But there is one important problem I think we have all been overlooking: stock market volatility feeds on itself, and makes it unreasonably difficult to focus on the long term.

As an example, remember the old advice that a random pick of stocks from the S&P top 50 would yield profits competitive with managed funds? Once upon a time, that was true. But then we had the 2000 market crash, when people following that advice (and countless simple variations on it) were wiped out.

Meanwhile some of those who focused on short term gains were making money hand over fist. Of course, people didn't notice those who failed (see below about statistical fallacies).

The same thing happened in 2008.

Guess what this is an incentive for! Of course, it encourages people to think of the short term. But the more 'investors' think in terms of short term gains, the more volatile the market, and the more they think of the short term.

We need something to break this cycle, I am not seeing it mentioned in Goldsmith's article; just preaching to banks that they need this "disciplined way" won't do it, if the shareholders are the ones who are really driving the volatility.

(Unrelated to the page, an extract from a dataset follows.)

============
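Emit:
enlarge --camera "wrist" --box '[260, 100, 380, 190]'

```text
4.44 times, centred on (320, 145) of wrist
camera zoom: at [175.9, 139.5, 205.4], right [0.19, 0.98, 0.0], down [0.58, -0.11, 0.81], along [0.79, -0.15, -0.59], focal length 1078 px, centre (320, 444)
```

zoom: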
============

Rather what is more likely to break the cycle is a multi-pronged approach:

1) better (more appropriate, not just 'more') regulation -- with funding for the agency enforcing it

2) tax incentives for the stock owners to hold onto the stock for the long term

3) breaking the stranglehold of the collaboration between boards and executives for offering wildly excessive compensation packages far in excess of the free market value for executive talent. NB: these packages tend to reward short term gains instead of long term

4) regulation to stop the false/misleading advertising so rife in the financial services industry: far too much of current advertising takes advantage of the investor's ignorance of basic economics and statistics.